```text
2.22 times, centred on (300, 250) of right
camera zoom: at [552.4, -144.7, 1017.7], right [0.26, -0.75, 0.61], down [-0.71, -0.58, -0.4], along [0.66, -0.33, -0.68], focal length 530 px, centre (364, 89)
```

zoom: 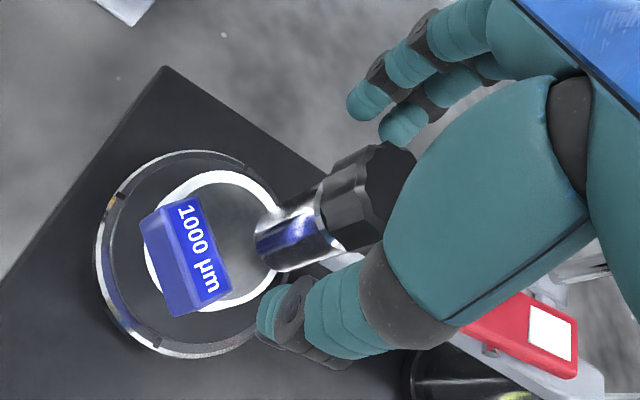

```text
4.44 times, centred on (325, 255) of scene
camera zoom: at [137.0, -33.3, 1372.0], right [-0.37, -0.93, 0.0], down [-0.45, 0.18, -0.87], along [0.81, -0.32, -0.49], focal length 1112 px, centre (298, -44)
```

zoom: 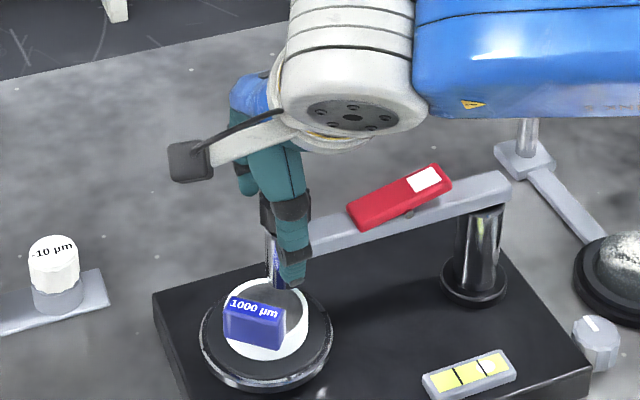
※ ※ ※
• WRITTEN EXERCISE
Looking at the data above, show all lines where the word "down" occurs.

• TASK ANSWER
camera zoom: at [552.4, -144.7, 1017.7], right [0.26, -0.75, 0.61], down [-0.71, -0.58, -0.4], along [0.66, -0.33, -0.68], focal length 530 px, centre (364, 89)
camera zoom: at [137.0, -33.3, 1372.0], right [-0.37, -0.93, 0.0], down [-0.45, 0.18, -0.87], along [0.81, -0.32, -0.49], focal length 1112 px, centre (298, -44)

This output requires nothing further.